Collected material:
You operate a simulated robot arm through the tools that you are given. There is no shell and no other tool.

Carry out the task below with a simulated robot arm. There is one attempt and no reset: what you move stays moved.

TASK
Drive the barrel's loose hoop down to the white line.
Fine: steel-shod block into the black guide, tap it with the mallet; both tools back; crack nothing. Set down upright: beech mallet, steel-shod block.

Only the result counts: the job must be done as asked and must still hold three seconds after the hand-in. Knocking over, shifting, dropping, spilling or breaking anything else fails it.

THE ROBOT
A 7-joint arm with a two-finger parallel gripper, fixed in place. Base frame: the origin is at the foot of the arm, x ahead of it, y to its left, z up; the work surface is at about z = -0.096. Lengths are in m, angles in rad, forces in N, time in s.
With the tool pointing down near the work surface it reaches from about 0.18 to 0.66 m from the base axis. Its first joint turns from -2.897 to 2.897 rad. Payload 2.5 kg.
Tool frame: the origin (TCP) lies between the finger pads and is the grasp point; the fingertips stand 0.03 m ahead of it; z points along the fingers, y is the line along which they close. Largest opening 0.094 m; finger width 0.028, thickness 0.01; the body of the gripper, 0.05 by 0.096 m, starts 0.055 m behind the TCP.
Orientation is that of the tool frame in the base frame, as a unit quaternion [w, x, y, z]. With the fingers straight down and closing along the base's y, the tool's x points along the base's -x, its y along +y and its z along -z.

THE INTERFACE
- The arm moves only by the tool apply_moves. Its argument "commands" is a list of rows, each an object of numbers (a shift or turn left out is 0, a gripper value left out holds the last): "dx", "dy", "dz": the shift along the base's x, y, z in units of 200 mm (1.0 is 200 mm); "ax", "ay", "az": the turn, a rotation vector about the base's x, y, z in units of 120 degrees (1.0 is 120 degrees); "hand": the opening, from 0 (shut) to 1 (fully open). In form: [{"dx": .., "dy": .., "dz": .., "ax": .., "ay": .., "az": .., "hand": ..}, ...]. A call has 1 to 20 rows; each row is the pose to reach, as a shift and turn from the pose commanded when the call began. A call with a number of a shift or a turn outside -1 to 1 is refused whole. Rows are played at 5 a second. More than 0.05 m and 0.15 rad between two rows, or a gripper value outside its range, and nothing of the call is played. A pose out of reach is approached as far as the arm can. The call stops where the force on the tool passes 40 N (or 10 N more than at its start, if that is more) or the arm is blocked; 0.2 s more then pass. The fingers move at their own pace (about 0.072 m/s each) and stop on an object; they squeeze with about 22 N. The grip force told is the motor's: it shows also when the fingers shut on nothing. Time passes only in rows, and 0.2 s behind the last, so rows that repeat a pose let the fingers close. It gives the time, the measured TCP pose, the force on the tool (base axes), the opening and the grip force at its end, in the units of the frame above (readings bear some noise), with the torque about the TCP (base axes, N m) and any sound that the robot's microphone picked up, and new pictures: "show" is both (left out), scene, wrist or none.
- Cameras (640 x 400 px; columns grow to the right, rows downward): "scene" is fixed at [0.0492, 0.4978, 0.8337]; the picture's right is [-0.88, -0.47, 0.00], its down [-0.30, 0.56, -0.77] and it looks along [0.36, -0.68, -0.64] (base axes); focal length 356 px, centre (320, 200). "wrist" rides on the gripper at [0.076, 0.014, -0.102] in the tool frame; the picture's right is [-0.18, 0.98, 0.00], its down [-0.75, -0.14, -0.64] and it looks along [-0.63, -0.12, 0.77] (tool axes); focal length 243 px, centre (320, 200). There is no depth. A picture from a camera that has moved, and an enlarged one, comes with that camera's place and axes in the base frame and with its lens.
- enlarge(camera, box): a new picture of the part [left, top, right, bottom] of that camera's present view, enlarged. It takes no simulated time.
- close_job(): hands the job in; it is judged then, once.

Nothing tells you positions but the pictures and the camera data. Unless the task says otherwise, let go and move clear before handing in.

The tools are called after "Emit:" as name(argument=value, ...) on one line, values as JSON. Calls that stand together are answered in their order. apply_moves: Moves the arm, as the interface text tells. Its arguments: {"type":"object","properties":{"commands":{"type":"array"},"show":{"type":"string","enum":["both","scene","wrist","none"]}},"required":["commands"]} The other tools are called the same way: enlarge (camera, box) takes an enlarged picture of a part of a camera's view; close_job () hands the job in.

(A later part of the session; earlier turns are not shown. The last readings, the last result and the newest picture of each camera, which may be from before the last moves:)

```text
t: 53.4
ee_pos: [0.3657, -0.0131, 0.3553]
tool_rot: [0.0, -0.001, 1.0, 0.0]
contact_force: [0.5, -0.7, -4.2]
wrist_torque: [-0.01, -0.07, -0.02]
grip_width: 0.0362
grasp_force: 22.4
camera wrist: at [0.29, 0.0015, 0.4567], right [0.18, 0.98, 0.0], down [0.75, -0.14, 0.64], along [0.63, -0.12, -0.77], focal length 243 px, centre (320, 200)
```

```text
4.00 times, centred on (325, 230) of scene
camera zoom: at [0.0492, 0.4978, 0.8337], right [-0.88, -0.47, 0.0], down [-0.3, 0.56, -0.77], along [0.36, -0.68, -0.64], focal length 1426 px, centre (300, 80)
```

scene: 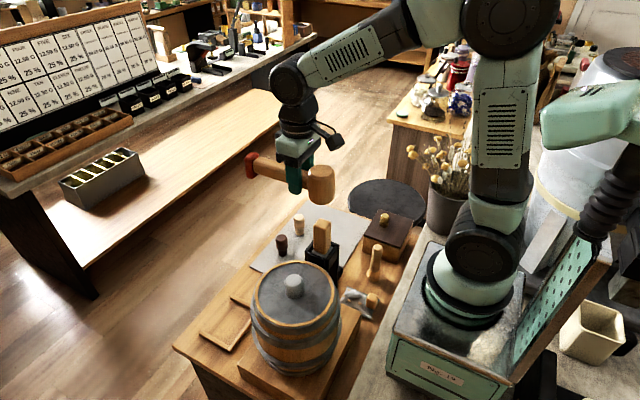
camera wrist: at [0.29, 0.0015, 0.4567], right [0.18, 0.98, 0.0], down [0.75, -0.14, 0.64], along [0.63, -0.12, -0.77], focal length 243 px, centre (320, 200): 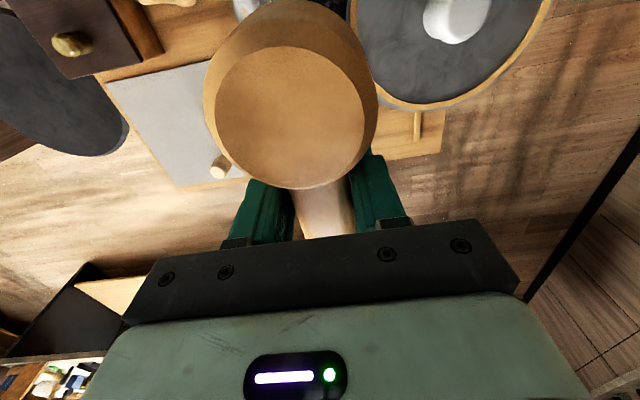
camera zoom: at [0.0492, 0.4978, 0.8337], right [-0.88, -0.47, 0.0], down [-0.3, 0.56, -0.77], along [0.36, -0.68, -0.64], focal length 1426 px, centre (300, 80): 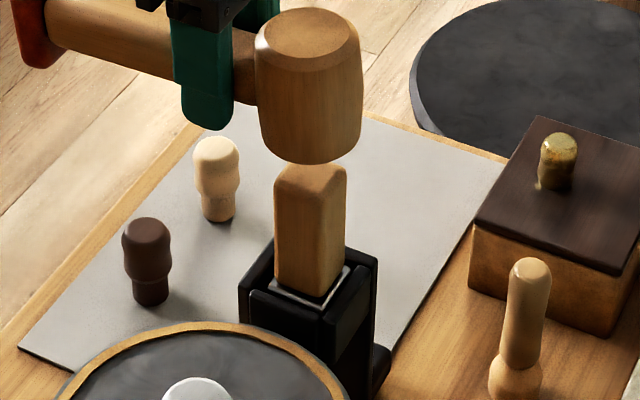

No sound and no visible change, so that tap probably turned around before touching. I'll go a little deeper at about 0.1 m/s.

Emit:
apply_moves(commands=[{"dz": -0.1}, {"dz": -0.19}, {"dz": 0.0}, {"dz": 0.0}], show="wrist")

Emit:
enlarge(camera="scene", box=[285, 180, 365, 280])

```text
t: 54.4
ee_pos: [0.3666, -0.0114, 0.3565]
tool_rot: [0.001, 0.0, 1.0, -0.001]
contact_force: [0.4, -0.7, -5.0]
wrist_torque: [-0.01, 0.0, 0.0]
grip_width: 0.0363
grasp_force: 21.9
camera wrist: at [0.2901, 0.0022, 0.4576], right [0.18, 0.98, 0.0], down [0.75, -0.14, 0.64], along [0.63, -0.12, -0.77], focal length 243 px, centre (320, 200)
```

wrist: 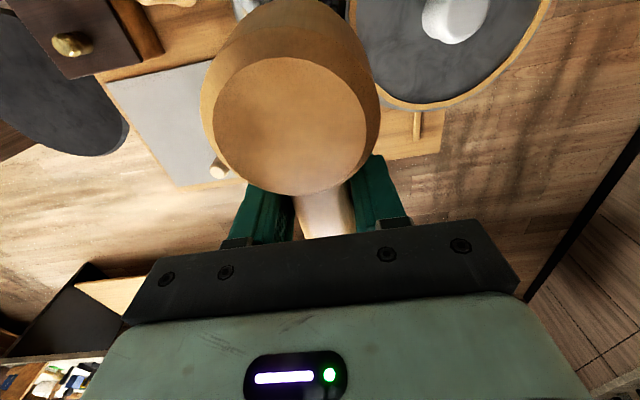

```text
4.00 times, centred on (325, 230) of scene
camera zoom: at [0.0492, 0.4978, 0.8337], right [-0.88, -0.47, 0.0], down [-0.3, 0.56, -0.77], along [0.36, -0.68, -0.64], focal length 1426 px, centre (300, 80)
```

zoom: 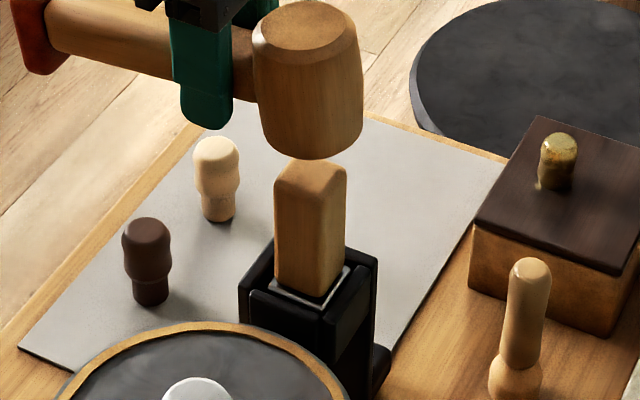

What is required: Return all lines with the word "takes" in them.

Correct output:
- enlarge(camera, box): a new picture of the part [left, top, right, bottom] of that camera's present view, enlarged. It takes no simulated time.
The tools are called after "Emit:" as name(argument=value, ...) on one line, values as JSON. Calls that stand together are answered in their order. apply_moves: Moves the arm, as the interface text tells. Its arguments: {"type":"object","properties":{"commands":{"type":"array"},"show":{"type":"string","enum":["both","scene","wrist","none"]}},"required":["commands"]} The other tools are called the same way: enlarge (camera, box) takes an enlarged picture of a part of a camera's view; close_job () hands the job in.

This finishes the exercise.